MR. JUSTICE DRUCKER DELIVERED THE OPINION OF THE COURT:
This is an appeal by the State pursuant to Supreme Court Rule 604(a) (Ill. Rev. Stat. 1967, ch. 110A, par. 604(a)), of the trial court's order to quash a search warrant and suppress evidence seized thereunder. The State's sole contention on appeal is that the warrant is sufficient on its face to establish probable cause and the court therefore erred in quashing the warrant.
On May 2, 1970, Officer Ollie Cotton submitted the following affidavit in support of his complaint for a search warrant:
The complainant is a police officer assigned to the 003rd. District vice unit on the 30th April 1970 I was advised of the following facts from a reliable informant who has given me good and reliable information in the past and it has led to the arrest of several persons involved in narcotics, whereas we have one conviction and one bond forfeiture warrant and two cases pending in the Circuit Court of Cook County. He stated to me that a man named Ronnie who works at 425 East 71st St., Chicago, Illinois (1st floor store). As a cook he sells small bags of marijuana and pills from the restaurant. He knows this because he has bought some marijuana from him on the 29th, April 1970. From certain observation it is believed by the complainant that there is a narcotic violation being carried on at this location.

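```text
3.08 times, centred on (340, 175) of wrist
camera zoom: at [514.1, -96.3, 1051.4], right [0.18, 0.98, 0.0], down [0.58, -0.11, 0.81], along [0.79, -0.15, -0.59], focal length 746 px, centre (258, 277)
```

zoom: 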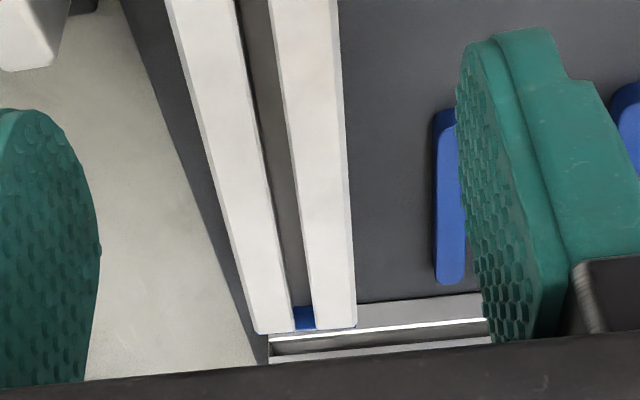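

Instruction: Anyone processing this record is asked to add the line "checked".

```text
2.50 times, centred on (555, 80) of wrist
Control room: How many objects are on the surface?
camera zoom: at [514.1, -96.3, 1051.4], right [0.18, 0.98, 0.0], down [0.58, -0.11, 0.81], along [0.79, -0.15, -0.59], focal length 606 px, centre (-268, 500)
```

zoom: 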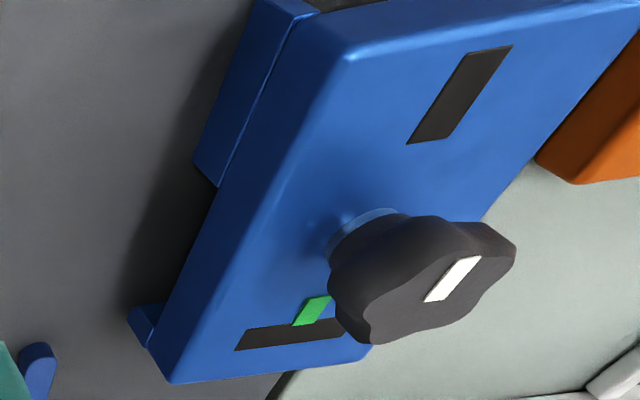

The warrant issued on the same day and pursuant thereto marijuana and heroin were seized. The defendant was subsequently indicted for possession of marijuana and heroin in violation of Ill. Rev. Stat. 1969, ch. 38, par. 22-3.
Defendant filed a pre-trial motion to quash the warrant. Paragraph 4 of said motion alleged the following:
"That the warrant is based upon information given by an informer, whose reliability is not sufficiently established in the complaint for search warrant."
The subsequent proceedings on the motion to quash revolved around this issue. The gist of defendant's argument was summarized by his defense counsel as:
"It would be my contention * * *, that reliability has not sufficiently been established; that merely because an informer has given information which resulted in one person being convicted and one bond forfeiture and a couple of cases pending, that does not show that he is reliable in regard to the legal definition of reliability."
The State's Attorney subsequently stated that he understood defendant's argument to relate entirely to paragraph 4 of his motion, set forth supra.
The court quashed the warrant stating that the reliability of the informant had not been shown by the facts stated in the affidavit. The judge felt that the warrant should have stated the numbers and names of the cases as to which the informant's previous information had led to conviction or pending prosecutions. He made the following comment:
"The question that has bothered me and continues to bother me, until somebody shows me a satisfactory explanation, is why it is really not possible to just add the additional language in here of. `We had had one conviction and that is People v. John Doe,' or whatever the name of the case is.
You [referring to the State's Attorney] contend this might disclose the informant. I say it's difficult to ...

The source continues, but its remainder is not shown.